A falência - Júlia Lopes de Almeida

Falência e liberdade no vestibular Unicamp a partir de 2020

A falência - Júlia Lopes de Almeida

Por Cristiane Trindade

A falência, romance de Júlia Lopes de Almeida publicado no início do século XX, passou a integrar a lista de leituras obrigatórias para o vestibular Unicamp a partir de 2020. Uma vez que poucos conhecem a autora e o livro, a Editora da Unicamp publicou uma nova edição organizada pela professora Regina Zilberman, com uma apresentação detalhada e com comentários capítulo a capítulo.
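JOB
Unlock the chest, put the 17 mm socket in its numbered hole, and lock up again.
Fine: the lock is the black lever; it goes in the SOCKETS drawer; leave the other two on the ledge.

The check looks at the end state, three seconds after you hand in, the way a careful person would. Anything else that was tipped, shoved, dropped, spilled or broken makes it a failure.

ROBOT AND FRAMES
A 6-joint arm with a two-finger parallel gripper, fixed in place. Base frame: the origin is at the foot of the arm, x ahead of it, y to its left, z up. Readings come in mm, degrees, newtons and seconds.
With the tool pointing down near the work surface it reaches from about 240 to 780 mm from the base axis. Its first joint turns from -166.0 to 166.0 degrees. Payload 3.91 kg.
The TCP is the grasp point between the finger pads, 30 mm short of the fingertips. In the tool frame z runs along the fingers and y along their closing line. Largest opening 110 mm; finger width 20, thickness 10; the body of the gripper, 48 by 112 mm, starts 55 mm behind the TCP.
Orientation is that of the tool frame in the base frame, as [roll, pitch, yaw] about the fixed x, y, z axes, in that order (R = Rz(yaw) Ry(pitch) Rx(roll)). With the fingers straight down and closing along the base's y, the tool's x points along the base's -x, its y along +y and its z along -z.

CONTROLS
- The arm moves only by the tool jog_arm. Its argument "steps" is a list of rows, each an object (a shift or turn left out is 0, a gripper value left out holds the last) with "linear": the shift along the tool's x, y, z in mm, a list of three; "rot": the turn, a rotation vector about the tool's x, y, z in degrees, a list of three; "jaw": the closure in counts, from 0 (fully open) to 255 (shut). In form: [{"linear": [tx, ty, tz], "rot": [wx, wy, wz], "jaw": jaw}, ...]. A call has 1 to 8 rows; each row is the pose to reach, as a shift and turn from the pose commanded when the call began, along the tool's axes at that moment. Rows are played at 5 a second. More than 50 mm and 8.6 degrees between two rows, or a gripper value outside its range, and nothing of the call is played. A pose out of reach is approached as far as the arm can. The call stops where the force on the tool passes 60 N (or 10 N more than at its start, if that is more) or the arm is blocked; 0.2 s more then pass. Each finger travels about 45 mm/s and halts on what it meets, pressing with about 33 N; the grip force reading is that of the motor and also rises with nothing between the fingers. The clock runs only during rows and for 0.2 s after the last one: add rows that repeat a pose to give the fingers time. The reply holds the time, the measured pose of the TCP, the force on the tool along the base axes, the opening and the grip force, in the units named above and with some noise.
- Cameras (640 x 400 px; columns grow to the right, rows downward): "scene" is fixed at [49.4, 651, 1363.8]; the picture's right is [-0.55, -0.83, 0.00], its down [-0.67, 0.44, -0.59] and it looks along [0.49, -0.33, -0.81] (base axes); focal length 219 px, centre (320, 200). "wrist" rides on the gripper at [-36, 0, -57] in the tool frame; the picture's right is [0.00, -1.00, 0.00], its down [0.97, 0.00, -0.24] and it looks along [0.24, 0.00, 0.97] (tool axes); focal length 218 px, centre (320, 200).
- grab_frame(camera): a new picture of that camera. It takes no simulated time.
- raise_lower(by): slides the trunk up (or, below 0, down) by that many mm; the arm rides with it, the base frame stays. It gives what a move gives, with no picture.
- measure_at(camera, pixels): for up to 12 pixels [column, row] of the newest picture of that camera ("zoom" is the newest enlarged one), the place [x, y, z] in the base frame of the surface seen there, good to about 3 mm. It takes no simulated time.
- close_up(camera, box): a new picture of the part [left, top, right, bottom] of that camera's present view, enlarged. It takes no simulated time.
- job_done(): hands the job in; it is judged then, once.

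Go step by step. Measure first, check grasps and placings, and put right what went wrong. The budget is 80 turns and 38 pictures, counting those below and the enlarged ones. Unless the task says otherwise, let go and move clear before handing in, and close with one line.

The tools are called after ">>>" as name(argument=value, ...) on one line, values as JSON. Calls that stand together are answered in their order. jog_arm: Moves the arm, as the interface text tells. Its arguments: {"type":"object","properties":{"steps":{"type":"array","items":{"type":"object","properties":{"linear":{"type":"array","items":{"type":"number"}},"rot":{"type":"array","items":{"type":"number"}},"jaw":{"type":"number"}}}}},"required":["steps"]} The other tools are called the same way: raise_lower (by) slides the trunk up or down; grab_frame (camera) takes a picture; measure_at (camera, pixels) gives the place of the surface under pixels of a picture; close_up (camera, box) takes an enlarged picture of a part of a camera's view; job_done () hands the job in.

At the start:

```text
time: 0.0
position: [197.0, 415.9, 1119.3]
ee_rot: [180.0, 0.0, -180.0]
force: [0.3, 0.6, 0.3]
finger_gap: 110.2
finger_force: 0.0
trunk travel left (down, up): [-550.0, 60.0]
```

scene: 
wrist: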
Essa característica particular oferece um panorama histórico e cultural do contexto em que se passa o romance e auxilia os vestibulandos e os professores em sua aproximação à obra.

A falência foi publicada em 1901 e desde então a obra ficou esquecida, sem nova edição, apesar de ter feito muito sucesso na época, tendo uma nova tiragem no mesmo ano de sua publicação, êxito conseguido no período apenas por escritores como Euclides da Cunha, com Os sertões, Graça Aranha, com Canaã e Afrânio Peixoto, com A esfinge. Para Regina Zilberman, produções célebres como Dom Casmurro, de Machado de Assis, que passou a circular no Rio de Janeiro em 1900, encontram em A falência uma ficção urbana à altura.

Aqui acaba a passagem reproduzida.